▶ **Dataset content**:

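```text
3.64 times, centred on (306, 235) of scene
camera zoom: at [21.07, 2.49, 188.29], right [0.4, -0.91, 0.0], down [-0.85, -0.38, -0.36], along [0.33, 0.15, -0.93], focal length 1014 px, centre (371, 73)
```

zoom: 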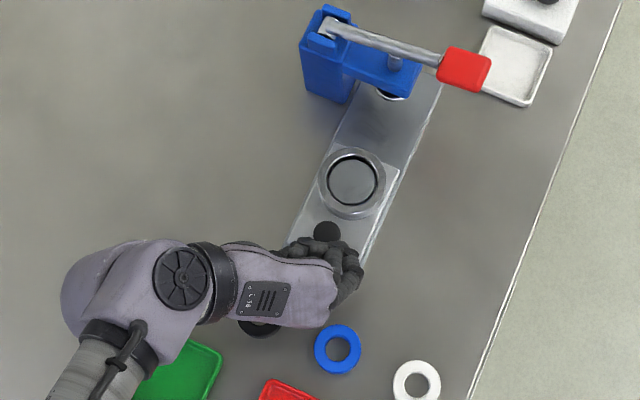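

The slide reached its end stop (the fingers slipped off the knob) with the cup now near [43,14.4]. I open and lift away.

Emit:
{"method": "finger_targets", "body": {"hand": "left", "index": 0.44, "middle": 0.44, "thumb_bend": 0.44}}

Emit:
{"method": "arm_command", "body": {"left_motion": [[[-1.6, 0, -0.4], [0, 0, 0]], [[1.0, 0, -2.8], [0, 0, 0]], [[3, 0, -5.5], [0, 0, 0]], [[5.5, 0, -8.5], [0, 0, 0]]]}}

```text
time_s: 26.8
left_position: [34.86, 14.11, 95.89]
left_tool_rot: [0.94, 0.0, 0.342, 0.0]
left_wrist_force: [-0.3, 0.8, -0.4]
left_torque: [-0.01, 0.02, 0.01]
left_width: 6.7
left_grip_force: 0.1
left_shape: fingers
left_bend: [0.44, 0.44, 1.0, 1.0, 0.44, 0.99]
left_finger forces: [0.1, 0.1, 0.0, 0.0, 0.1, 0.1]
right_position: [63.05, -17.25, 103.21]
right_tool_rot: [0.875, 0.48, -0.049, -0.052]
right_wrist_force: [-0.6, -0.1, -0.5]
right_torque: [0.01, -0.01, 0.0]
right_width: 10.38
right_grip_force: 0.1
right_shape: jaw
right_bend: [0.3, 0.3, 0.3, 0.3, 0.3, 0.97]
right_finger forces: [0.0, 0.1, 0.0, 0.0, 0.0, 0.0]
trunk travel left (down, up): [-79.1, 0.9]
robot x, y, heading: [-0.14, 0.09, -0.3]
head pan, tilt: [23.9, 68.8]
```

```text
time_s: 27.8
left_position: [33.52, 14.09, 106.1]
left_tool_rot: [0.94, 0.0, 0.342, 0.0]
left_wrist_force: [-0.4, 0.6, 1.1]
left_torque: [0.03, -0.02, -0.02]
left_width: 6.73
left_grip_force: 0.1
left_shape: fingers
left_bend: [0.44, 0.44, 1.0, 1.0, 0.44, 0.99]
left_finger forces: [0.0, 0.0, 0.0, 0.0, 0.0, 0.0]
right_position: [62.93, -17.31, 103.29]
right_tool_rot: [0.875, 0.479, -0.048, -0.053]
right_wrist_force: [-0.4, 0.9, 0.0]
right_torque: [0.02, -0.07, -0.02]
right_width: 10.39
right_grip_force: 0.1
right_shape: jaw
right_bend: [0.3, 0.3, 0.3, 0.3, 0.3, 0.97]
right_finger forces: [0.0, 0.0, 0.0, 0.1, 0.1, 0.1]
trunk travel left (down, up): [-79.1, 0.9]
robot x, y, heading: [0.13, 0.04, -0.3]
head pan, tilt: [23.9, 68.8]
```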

▶ **Exercise instructions**: Using the data above, write out every line exactly, leaving the images behind.

▶ **Solution to the problem**:
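```text
3.64 times, centred on (306, 235) of scene
camera zoom: at [21.07, 2.49, 188.29], right [0.4, -0.91, 0.0], down [-0.85, -0.38, -0.36], along [0.33, 0.15, -0.93], focal length 1014 px, centre (371, 73)
```

zoom: 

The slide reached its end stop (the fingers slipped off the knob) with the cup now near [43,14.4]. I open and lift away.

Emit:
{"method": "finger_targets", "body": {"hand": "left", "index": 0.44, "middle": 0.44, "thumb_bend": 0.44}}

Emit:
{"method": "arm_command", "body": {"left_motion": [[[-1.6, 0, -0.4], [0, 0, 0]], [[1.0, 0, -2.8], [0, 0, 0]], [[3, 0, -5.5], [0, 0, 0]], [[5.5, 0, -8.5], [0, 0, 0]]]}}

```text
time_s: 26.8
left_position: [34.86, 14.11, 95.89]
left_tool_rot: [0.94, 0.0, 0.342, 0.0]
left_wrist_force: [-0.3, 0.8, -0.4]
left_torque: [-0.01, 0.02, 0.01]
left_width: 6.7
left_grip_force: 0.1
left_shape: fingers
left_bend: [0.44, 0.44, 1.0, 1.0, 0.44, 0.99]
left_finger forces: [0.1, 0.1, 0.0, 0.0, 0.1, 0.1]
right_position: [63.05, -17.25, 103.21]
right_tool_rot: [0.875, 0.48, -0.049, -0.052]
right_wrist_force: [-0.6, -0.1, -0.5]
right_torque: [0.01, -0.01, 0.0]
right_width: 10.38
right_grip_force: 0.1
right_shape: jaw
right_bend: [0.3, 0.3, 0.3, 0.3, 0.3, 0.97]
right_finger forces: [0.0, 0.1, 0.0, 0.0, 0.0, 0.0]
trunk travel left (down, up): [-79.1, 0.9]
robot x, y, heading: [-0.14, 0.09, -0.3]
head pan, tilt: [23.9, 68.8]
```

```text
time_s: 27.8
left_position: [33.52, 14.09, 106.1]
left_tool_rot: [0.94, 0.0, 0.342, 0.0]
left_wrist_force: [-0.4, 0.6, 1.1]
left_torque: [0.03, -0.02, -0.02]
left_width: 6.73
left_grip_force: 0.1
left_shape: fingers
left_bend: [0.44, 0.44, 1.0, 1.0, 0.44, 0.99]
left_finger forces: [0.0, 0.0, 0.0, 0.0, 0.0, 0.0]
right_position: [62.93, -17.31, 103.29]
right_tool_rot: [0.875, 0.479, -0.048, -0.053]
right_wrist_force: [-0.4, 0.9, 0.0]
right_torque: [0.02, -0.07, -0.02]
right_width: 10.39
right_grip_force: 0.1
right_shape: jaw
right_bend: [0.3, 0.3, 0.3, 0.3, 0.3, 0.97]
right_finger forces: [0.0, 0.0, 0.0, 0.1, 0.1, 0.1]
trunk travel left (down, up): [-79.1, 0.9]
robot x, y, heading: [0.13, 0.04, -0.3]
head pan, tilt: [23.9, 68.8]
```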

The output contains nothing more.